_Text passage_
* START *

2.11.24 – The Guardian – Torsten Bell
The change in the way we do our jobs since the pandemic accounts for half of the 30% drop in break-ins since 2019
Almost none of the long-term changes people said the pandemic would bring have turned out to be true. The gratitude and respect for careers and lower earners didn’t last long once we were allowed to do something more exciting than clapping on our doorsteps. Even online shopping has fallen back to roughly where the pre-pandemic rise would have put it.
But one change has stuck: working from home (with the important caveat that it’s rocketed among the top half of earners in particular; those working in a shop or restaurant, not so much). What affect will this have? It clearly boosts wellbeing, and is helping more mothers work full time. The research on its productivity impact is far more mixed, and I’d say comes down to a score draw. The big clear win is less time spent commuting, the benefits of which are shared between employees and employers. The losses? Missing out on the less tangible benefits of interacting with colleagues, and humans more generally.

* END *

_Data_
* START *

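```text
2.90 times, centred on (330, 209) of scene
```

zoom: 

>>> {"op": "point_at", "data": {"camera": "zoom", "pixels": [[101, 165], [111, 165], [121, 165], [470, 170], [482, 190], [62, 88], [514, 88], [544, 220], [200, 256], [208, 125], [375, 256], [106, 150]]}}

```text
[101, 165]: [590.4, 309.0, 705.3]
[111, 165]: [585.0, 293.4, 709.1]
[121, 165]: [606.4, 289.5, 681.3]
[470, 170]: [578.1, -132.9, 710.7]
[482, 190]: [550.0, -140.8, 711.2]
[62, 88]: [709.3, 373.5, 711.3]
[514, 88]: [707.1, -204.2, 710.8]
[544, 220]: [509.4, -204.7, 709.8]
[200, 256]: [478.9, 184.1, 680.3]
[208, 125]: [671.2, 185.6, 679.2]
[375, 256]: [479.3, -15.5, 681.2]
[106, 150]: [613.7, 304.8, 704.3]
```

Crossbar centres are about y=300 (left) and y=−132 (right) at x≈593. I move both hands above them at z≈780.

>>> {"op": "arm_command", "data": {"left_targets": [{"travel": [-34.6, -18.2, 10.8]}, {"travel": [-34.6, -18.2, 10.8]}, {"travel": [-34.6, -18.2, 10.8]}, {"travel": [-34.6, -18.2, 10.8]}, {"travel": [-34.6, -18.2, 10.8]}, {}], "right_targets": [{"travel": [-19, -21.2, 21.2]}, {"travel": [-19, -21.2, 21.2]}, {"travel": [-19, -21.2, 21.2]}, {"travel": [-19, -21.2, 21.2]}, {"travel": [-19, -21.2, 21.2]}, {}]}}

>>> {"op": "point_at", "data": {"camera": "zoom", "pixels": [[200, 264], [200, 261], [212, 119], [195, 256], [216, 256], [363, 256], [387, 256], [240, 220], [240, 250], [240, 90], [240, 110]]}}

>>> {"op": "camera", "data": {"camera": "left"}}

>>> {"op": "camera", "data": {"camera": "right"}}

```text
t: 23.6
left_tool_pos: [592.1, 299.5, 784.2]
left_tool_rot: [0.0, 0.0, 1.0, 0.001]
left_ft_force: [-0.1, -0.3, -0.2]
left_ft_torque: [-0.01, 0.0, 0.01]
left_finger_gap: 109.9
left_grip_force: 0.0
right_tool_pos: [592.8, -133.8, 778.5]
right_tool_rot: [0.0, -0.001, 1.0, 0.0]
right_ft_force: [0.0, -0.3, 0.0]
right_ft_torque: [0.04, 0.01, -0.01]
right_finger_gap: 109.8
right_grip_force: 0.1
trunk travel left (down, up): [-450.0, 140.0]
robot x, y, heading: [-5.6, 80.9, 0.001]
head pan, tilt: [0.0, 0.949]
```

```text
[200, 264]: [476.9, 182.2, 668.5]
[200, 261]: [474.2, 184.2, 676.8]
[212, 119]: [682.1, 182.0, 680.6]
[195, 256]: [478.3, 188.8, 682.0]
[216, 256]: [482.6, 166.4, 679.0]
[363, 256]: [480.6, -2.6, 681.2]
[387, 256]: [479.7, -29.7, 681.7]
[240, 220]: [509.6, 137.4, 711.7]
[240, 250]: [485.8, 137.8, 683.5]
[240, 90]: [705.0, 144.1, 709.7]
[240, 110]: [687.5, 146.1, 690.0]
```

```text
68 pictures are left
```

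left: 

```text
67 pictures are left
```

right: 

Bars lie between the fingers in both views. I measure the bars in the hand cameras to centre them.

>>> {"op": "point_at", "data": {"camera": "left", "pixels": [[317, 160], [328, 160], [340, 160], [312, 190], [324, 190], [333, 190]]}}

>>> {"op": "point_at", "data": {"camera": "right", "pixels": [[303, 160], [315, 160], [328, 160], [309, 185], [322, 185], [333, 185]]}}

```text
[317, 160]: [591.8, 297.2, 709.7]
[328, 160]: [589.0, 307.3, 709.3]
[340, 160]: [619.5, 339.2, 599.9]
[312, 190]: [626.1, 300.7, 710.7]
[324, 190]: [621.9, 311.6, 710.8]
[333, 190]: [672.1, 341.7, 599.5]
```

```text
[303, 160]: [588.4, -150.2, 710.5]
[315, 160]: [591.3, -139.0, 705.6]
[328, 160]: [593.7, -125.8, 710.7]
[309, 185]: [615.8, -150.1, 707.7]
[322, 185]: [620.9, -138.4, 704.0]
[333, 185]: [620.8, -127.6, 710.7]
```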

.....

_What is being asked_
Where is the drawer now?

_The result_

* END *

In the text passage, find "But one change" and reproduce everything up to and including "humans more generally.".

_The result_
But one change has stuck: working from home (with the important caveat that it’s rocketed among the top half of earners in particular; those working in a shop or restaurant, not so much). What affect will this have? It clearly boosts wellbeing, and is helping more mothers work full time. The research on its productivity impact is far more mixed, and I’d say comes down to a score draw. The big clear win is less time spent commuting, the benefits of which are shared between employees and employers. The losses? Missing out on the less tangible benefits of interacting with colleagues, and humans more generally.